Did you work out some of those things with Philip Hoffman, because you wouldn't have the same neighbor in your own minds?
No. We sort of had some basic things that we were in sync about. Basic things. And then we went off to our own corners and did all the actor sort of work that you do. And then you come back and you throw it all away. You come on stage, and you throw it all out the window and you hope that all that work that you've done will inform how you relate to each other. If the writing is really good, the phrasing of the language will give you a hint about how someone is moving or where they are emotionally.
But does working with an actor like Philip Seymour Hoffman and Philip Bosco (as Lenny Savage, the father), who's a stage veteran, change if you have different processes? Does working with them on the film sort of raise your game?

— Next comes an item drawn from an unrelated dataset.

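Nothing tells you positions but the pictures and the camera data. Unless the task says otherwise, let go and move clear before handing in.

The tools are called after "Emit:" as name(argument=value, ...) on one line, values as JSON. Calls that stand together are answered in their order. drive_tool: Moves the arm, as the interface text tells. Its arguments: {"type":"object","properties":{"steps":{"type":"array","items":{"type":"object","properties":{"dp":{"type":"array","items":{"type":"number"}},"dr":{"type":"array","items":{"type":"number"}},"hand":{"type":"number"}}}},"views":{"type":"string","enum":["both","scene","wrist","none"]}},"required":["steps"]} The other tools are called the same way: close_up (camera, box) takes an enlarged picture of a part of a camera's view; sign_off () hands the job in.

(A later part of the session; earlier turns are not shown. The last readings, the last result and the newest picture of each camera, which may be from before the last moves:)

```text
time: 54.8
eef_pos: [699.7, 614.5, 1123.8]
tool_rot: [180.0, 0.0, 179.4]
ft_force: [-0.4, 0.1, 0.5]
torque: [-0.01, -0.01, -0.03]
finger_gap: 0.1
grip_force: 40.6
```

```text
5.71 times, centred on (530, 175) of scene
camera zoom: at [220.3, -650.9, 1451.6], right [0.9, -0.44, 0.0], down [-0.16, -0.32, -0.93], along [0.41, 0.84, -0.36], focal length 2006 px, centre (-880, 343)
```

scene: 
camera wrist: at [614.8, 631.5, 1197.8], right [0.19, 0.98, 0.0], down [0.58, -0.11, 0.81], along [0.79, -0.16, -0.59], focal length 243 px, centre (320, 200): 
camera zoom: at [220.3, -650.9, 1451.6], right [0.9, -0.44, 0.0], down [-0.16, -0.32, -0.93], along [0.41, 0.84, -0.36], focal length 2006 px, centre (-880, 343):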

Yes. What it does is it makes you feel safe. And then you're relaxed. And then when you're relaxed, you can be specific with your choices. And then when you're specific you can be fierce.
There are some great inappropriate moments in the film. Did some of these things come about after rehearsal?
Nothing. It was all in the script. Everything was in that script. Everything. [Tamara Jenkins] worked on that script for a long time. And so everything was in there. Only during the fight in the car where Phil Bosco turns his hearing aid off is there some improv, and just because they needed more time. And the phone call that Phil Hoffman has in the hotel room where he's talking to his girlfriend on the phone was improvised. But everything else — every single little thing — was in that script. Everything. There was no need to do anything else to it.
Is there any way you could relate to Wendy?
Sure, I could certainly relate to her desire to want to be in the theater. There's this very specific kind of theater that she wants to do, which is the off-off-Broadway world, something that I grew up around. So I knew the world that she so desperately wanted to be a part of. So that I could certainly relate to.